The caste system in India can be described as an elaborately stratified social hierarchy distinguishing India’s social structure from any other nation. Its history is multifaceted and complex.
Caste is a term, which is used to specify a group of people having a specific social rank and dates back to 1200 BCE. The Indian term for caste is jati, and generally designates a group that can vary in size from a handful to many thousands. There are thousands of jatis each with its own rules and customs. The various jatis are traditionally arranged in hierarchical order and fit into one of the four basic varnas the (Sanskrit word for “colors”).
- The varna of Brahmans, commonly identified with priests and the learned class
- The varna of Kshatriyas, associated with rulers and warriors including property owners.
- The varna of Vaishyas, associated with commercial livelihoods (i.e. traders)
- The varna of Shudras, the servile labourers
The Untouchables occupy a place that is not clearly defined by boundaries and is outside of the varna scheme. Their jobs (such as toilet cleaning and garbage removal) cause them to be considered impure and thus “untouchable.” Historically the untouchables were not allowed in temples and many other public places. In 1950 legislation was passed to prevent any form of discrimination towards the untouchables. Although legislation has affected the status of the people, they are yet very much a visible part of Indian society.

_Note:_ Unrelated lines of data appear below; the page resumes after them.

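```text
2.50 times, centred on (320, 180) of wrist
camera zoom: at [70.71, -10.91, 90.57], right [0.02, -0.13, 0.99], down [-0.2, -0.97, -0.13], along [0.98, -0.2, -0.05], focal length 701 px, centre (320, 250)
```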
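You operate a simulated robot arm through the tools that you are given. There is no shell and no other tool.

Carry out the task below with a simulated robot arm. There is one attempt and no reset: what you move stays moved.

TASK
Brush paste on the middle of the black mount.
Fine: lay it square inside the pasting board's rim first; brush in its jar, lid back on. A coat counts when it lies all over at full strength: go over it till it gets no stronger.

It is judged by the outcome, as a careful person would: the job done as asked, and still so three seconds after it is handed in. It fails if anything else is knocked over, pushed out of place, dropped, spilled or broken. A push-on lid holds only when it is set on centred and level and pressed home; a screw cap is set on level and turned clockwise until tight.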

The varna system is inter-linked with creation, lending itself a great deal of reverence and validity. If space, time the congregation of the gods and goddesses, the natural world, scripture and ritual, and the human body itself-if all these realms bear classification according to varna, how could an organization of society be regarded as anything other than the way things should be?
There are several theories regarding the origins of the Indian caste system. One posits that the Indian and Aryan classes (“pistras”) show similarity, wherein the priests are Brahmins, the warriors are Kshatriya, the merchants are Vaishya, and the artisans are Shudras. Another theory is that of Georges Dumézil, who formulated the trifunctional hypothesis of social class.
According to the Dumézil theory, ancient societies had three main classes, each with distinct functions: the first judicial and priestly, the second connected with the military and war, and the third class focused on production, agriculture, craft and commerce. Dumézil proposed that Rex-Flamen of the Roman Empire is etymologically similar to Raj-Brahman of ancient India and that they made offerings to deus and deva respectively, each with statutes of conduct, dress and behaviour that were similar.
From the Bhakti school, the view is that the four divisions were originally created by Krishna. “According to the three modes of material nature and the work associated with them, the four divisions of human society were created.”